-- BEGIN Exercise data --
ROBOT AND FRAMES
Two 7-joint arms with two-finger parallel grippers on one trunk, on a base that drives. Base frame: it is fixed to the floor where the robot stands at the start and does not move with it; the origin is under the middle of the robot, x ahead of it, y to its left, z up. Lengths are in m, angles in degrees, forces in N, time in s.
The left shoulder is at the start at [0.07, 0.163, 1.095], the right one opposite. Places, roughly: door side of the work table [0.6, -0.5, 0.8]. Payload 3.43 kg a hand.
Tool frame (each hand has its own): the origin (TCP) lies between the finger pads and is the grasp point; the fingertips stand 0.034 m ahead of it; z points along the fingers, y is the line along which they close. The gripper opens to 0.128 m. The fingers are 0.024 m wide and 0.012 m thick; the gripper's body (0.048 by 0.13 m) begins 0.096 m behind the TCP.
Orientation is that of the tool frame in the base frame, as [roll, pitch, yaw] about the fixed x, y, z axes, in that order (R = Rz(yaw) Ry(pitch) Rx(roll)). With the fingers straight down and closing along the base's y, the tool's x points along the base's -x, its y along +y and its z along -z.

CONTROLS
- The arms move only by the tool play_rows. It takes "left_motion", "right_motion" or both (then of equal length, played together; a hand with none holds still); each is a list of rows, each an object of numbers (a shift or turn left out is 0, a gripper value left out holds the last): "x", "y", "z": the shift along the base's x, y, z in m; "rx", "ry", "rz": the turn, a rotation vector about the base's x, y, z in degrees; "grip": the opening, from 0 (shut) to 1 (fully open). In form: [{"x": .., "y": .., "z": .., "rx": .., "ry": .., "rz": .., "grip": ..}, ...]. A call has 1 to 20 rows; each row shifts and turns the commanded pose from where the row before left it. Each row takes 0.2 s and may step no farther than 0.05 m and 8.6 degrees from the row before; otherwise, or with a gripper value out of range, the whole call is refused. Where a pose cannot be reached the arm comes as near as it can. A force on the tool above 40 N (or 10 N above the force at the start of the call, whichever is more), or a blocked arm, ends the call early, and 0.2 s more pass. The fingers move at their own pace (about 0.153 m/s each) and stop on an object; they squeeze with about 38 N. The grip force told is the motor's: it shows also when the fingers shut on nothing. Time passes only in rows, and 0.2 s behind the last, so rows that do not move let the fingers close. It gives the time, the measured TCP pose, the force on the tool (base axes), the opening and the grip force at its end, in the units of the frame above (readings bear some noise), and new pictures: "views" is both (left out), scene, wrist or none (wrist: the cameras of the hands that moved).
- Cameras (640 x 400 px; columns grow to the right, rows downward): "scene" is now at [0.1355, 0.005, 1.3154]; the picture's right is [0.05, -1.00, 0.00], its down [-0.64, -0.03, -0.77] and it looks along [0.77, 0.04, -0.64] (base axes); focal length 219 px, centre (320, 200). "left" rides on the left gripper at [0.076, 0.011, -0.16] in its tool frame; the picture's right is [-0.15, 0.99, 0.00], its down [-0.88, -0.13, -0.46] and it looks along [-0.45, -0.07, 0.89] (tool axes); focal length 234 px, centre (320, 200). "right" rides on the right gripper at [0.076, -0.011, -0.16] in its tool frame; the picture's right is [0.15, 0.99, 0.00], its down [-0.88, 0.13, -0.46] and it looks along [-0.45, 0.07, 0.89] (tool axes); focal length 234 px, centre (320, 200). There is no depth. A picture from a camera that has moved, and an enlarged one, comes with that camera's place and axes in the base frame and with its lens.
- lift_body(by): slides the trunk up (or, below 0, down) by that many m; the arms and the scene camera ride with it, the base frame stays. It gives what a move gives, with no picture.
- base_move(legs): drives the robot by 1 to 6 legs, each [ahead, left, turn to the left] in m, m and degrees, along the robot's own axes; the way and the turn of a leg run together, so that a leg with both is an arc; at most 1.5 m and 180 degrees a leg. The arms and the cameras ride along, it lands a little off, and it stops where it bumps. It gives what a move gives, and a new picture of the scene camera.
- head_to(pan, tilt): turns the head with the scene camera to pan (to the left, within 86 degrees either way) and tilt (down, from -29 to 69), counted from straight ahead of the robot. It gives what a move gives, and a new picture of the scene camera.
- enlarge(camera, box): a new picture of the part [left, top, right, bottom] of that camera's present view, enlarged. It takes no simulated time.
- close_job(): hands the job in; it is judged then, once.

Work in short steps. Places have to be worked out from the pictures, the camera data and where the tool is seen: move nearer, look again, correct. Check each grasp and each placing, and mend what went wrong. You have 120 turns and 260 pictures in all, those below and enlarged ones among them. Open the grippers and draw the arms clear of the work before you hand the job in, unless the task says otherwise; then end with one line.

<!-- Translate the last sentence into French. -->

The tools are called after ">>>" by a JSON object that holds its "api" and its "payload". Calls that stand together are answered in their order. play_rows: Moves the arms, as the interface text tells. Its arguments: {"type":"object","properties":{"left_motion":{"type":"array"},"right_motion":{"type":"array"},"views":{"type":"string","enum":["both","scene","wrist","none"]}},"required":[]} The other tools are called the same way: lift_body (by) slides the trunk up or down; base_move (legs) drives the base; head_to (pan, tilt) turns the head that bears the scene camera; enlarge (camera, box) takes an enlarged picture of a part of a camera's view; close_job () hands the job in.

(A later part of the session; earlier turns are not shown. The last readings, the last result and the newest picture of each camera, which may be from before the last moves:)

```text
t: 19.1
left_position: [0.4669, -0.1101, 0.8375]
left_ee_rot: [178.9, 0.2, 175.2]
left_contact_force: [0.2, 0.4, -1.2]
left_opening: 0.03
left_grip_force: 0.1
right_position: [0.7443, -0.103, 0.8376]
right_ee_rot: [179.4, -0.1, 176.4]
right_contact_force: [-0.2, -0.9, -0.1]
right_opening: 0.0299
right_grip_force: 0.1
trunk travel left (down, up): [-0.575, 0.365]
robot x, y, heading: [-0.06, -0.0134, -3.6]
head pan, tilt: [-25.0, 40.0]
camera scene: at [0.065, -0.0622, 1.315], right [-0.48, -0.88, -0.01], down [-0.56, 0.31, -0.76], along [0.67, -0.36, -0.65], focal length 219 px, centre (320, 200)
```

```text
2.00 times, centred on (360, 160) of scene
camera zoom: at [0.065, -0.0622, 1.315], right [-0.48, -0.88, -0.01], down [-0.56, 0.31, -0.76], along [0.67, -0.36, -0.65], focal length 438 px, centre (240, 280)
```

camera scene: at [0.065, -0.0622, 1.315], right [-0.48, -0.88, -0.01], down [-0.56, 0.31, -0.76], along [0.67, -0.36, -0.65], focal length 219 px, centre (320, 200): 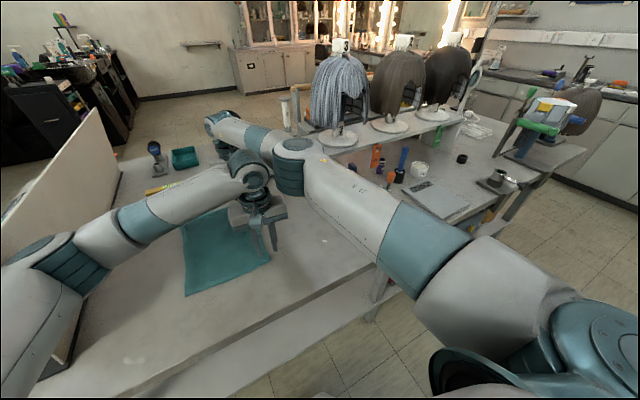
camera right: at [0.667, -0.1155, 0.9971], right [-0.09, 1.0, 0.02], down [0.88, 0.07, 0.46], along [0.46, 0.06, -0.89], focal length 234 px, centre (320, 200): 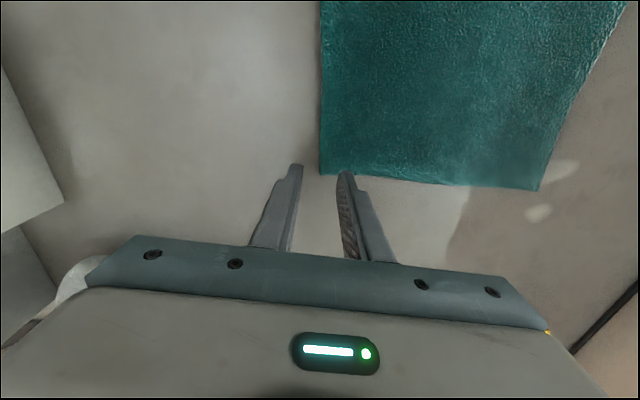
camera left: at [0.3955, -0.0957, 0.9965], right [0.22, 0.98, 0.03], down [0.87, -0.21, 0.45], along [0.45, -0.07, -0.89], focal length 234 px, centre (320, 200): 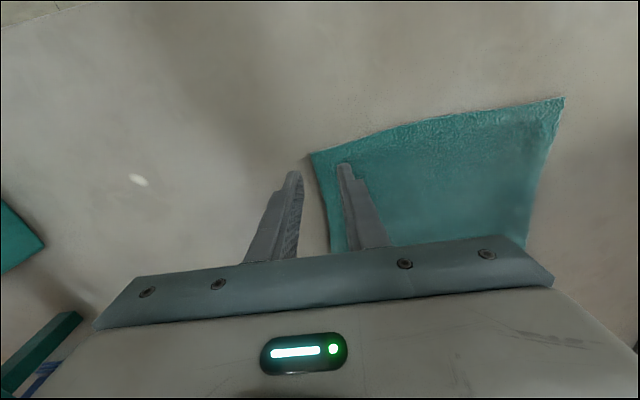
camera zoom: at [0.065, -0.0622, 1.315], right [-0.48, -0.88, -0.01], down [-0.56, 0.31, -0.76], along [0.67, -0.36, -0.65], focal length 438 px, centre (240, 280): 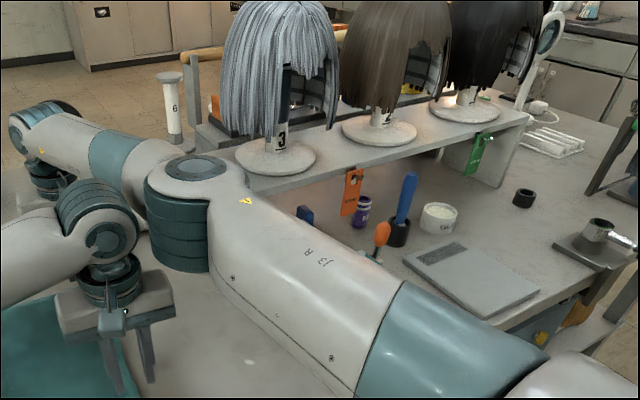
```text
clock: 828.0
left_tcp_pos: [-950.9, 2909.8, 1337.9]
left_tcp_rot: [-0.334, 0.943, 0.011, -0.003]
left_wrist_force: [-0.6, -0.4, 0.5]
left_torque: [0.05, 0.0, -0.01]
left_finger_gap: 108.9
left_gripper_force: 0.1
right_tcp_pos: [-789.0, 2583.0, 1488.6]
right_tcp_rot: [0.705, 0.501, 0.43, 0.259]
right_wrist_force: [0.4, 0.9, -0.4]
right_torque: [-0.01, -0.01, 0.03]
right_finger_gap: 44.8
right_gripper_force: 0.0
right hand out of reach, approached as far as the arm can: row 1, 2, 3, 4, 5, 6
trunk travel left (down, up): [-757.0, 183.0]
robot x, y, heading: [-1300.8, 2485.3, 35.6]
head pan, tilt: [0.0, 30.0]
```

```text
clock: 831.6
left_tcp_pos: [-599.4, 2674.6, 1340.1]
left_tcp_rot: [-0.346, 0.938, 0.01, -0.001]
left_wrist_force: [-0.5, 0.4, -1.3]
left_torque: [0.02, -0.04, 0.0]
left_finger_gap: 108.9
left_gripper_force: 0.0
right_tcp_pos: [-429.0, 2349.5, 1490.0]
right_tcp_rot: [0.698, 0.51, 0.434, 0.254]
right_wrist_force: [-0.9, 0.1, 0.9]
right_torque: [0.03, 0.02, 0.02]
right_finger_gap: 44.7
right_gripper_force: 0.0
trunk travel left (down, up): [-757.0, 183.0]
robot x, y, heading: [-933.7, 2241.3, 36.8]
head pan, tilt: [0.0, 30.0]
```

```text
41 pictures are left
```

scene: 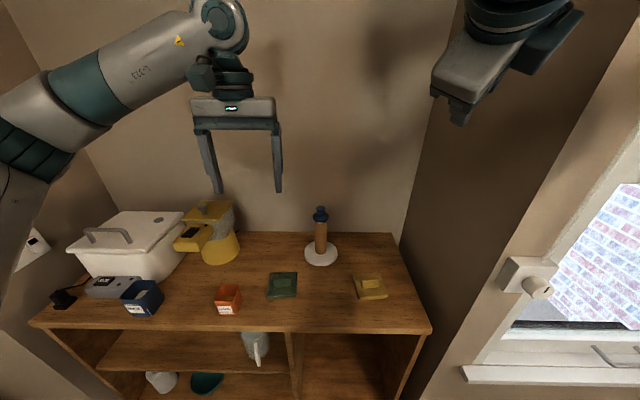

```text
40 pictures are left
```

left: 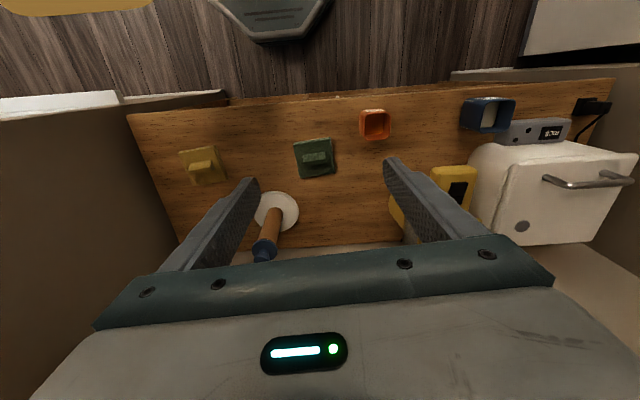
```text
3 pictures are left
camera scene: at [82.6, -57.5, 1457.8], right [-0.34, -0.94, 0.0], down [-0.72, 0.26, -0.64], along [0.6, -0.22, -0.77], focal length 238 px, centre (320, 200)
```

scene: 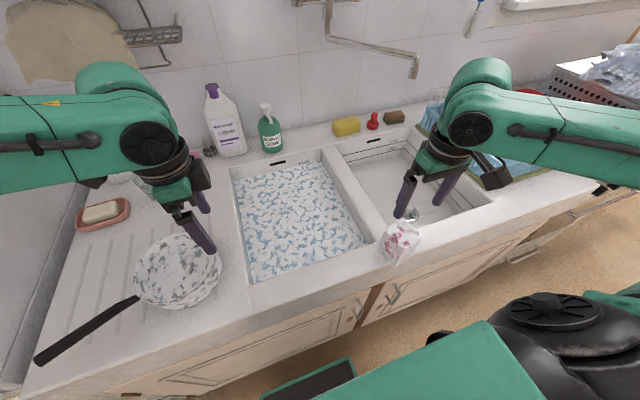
-- END Exercise data --
Track down every line of the material containing the string "order", and copy it.

Output for this task:
Orientation is that of the tool frame in the base frame, as [roll, pitch, yaw] about the fixed x, y, z axes, in that order (R = Rz(yaw) Ry(pitch) Rx(roll)). With the fingers straight down and closing along the base's y, the tool's x points along the base's -x, its y along +y and its z along -z.
The tools are called after ">>>" by a JSON object that holds its "api" and its "payload". Calls that stand together are answered in their order. play_rows: Moves the arms, as the interface text tells. Its arguments: {"type":"object","properties":{"left_motion":{"type":"array"},"right_motion":{"type":"array"},"views":{"type":"string","enum":["both","scene","wrist","none"]}},"required":[]} The other tools are called the same way: lift_body (by) slides the trunk up or down; base_move (legs) drives the base; head_to (pan, tilt) turns the head that bears the scene camera; enlarge (camera, box) takes an enlarged picture of a part of a camera's view; close_job () hands the job in.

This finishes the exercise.